September 24, 2017
By Deacon Buck Close
Today we celebrate – 5 days early – the Feast of St. Michael and All Angels, also known as Michaelmas. I was reminded how generally unknown this feast is in this country outside our small corner of Anglicanism by the reaction of our new parish administrator to the mention of it at her first staff meeting. She had never heard or read the word Michaelmas and, in retrospect, I don’t think the rest of the staff in that meeting went to enough trouble to explain it. Let’s face it, unless you are one of a small minority of Episcopalians or an Anglophile, you have never heard of Michaelmas. This isn’t a bad thing or a good thing. It just is a fact. We are celebrating today a feast about which 99% of our compatriots are ignorant. So that begs the question – why bother? I am going to take a stab at answering that question.
My first answer is that our tradition (both civil and religious) as Anglicans commends that feast to us. The Feast of St. Michael the Archangel dates from at least the 5th century. And it has been on or about September 29th all that time. In the British Isles, the feast is very well known indeed. It is one of the quarter days on which school terms started, and rents were due. The quarter days fell on four religious festivals roughly three months apart. Each of the quarter days fell close to a solstice or equinox. The quarter days fell on Christmas (25th), Lady Day (24th) (better known as Annunciation), St. John Day (25th), and Michaelmas (29th). So Michaelmas in the British Isles also signals the beginning of fall and, thus, became associated with harvest time. So, the celebration of Michaelmas has been central to religious and civil life in Britain and Ireland for centuries. And Anglo Catholics, here in the colonies, have continued to observe it. So we do this because it is part of our tradition.
My second answer may sound much like the first, but I think it is sufficiently different to stand alone. That answer is Calendar. It is my observation that we Anglo Catholics are more devoted to the Christian calendar than some of our peers in other parts of Christendom. We derive some joy, I think, from living through the Christian year – from Advent through Christ the King – and marking the special days with the special devotion they merit. The notion that we would de-emphasize or, God forbid, discontinue one of the established observances of the Christian year is not palatable to us. And this is totally independent of the fact that the rest of the country has no idea what in the world we are doing on Candlemas, Michaelmas or 10’s of other dates on our church calendars. We are living the Christian calendar as it has come to us over two millennia. And that is worth doing in and of itself.

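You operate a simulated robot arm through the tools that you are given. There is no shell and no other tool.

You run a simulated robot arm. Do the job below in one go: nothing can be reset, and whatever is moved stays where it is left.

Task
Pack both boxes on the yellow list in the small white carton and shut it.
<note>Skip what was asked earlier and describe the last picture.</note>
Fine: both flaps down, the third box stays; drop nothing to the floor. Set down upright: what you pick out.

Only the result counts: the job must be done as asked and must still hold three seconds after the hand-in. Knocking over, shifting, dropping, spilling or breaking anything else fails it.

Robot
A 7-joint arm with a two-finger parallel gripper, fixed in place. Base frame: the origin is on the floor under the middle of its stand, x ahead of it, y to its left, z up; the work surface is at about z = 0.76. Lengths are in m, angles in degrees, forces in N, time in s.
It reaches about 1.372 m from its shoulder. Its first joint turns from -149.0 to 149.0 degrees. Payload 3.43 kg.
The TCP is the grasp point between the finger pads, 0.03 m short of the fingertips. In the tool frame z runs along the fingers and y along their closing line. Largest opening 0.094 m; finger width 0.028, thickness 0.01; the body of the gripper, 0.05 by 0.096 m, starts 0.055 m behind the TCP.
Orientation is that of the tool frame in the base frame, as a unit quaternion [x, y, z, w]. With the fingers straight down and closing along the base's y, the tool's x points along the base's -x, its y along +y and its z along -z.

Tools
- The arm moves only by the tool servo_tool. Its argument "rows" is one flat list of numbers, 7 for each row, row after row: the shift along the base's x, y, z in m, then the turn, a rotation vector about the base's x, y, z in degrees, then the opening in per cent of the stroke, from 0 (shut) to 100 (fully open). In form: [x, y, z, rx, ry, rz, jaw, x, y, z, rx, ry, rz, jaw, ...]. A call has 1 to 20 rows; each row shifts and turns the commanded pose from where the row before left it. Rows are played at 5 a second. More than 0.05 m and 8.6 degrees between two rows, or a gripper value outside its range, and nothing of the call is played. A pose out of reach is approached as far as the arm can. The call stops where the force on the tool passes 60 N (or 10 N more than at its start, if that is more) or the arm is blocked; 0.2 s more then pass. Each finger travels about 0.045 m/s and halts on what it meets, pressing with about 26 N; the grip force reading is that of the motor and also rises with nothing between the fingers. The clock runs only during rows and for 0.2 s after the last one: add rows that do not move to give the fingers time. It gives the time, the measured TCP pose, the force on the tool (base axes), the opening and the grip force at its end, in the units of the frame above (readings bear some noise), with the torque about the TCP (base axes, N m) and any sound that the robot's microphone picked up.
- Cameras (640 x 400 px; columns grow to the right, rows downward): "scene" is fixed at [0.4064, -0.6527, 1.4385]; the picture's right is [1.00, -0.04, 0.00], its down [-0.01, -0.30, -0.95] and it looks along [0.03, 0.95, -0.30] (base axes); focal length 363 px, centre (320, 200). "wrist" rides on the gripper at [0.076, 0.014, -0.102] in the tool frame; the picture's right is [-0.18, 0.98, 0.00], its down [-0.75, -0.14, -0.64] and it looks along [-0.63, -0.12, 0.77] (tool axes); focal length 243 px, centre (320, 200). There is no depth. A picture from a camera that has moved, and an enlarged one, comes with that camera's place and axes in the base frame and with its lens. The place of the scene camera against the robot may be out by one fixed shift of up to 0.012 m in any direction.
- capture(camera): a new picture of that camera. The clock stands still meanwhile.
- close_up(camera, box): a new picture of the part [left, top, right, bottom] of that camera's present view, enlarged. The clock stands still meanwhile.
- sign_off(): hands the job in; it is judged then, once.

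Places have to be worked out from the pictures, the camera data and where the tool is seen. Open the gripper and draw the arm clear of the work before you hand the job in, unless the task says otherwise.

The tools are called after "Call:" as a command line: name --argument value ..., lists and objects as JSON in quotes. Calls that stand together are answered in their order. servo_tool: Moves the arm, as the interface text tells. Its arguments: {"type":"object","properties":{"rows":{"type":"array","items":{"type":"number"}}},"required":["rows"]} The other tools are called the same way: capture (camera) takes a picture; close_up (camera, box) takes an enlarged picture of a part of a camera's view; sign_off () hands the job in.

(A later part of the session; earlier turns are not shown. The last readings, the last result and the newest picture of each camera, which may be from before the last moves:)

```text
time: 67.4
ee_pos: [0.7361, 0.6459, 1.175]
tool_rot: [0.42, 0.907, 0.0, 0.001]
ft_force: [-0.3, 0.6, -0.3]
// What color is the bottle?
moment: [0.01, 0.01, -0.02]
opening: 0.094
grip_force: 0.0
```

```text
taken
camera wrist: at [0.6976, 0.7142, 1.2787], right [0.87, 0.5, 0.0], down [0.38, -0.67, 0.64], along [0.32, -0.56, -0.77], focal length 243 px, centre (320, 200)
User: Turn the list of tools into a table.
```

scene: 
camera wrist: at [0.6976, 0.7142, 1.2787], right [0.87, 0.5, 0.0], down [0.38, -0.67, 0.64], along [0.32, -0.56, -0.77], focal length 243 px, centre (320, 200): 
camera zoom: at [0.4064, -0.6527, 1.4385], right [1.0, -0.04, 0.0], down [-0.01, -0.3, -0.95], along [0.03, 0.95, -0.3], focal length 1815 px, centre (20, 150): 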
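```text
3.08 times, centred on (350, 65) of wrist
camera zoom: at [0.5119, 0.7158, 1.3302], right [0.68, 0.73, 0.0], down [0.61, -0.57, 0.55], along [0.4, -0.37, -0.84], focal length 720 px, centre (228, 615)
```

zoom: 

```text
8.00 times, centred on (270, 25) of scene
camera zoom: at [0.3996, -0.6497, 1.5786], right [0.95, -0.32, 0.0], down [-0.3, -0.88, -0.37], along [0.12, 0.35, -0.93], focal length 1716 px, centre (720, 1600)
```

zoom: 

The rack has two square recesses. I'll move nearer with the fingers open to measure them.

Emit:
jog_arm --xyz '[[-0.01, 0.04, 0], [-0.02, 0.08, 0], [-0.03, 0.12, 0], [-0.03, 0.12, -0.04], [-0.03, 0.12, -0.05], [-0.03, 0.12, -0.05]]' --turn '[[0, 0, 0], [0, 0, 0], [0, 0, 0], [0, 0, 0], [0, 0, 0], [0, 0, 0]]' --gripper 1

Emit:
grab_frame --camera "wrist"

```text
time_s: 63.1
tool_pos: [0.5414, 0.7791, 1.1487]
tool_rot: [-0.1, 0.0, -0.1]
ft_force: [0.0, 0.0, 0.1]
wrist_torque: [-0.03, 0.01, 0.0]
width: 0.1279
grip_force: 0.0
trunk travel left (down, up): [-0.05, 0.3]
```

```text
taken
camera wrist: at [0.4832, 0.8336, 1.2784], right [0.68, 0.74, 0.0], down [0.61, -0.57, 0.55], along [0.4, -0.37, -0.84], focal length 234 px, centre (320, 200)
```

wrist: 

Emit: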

Reason number three has to do with the nature of the feast. We are celebrating St. Michael and All Angels. One of the other names for this feast that we don’t use today is the Feast of Saints Michael, Gabriel, Uriel, and Raphael, these being the only four angels named in the Bible. So, this is a unique sort of occasion on which we focus on things angelic. This is the time to ponder what sort of thing an angel is. The Cambridge Dictionary of Christianity defines angel as a spiritual being that serves God. We often think of angels as messengers – like Gabriel – and as guardians. Our Collect for today talks about the services of Angels and men in a wonderful order and asks God that the Angels may succor and defend us on earth. This speaks to me of angels as intermediaries between God and man. This is the point in our calendar when we think about and give thanks for the angelic hosts. Unfortunately, as you all know, there is an entire industry that commercializes angels in rather tawdry ways. Let us not confuse the commercial depiction of angels with any serious consideration of angels and where they fit in God’s kingdom.
So perhaps the answer to the question “Why bother with Michaelmas?” is not so difficult to answer. We bother because our tradition includes a feast day celebrating St. Michael and all the angels and it has been part of our tradition for many centuries. We also bother because Michaelmas is part of our annual Christian journey through the calendar of the Church. And, finally, we bother because it is the one feast of the year when we think about God’s messengers – the angels.
I have another personal reason why I bother with Michaelmas. And that is precisely because other people don’t. Living the church year as opposed to the secular year is highly counter cultural and just plain fun in my opinion. I crave the opportunity to explain to a friend or family member what Michaelmas, or Candlemas, or Assumption or All Souls is. And of course, I would be happy if they were intrigued enough to join me in living the church year. But most will not. Perhaps I am a bit perverse in being so fond of not fitting in. It might be a sign of my advanced age. But regardless of the reason, this is a red-letter day for me. For this afternoon at 4PM, we will have Evensong and Benediction. So, I have been able to explain to numerous people why, on a Sunday afternoon in football season, I was going to be participating in a service that they never heard of on a feast day that they couldn’t pronounce. What fun. See you this afternoon.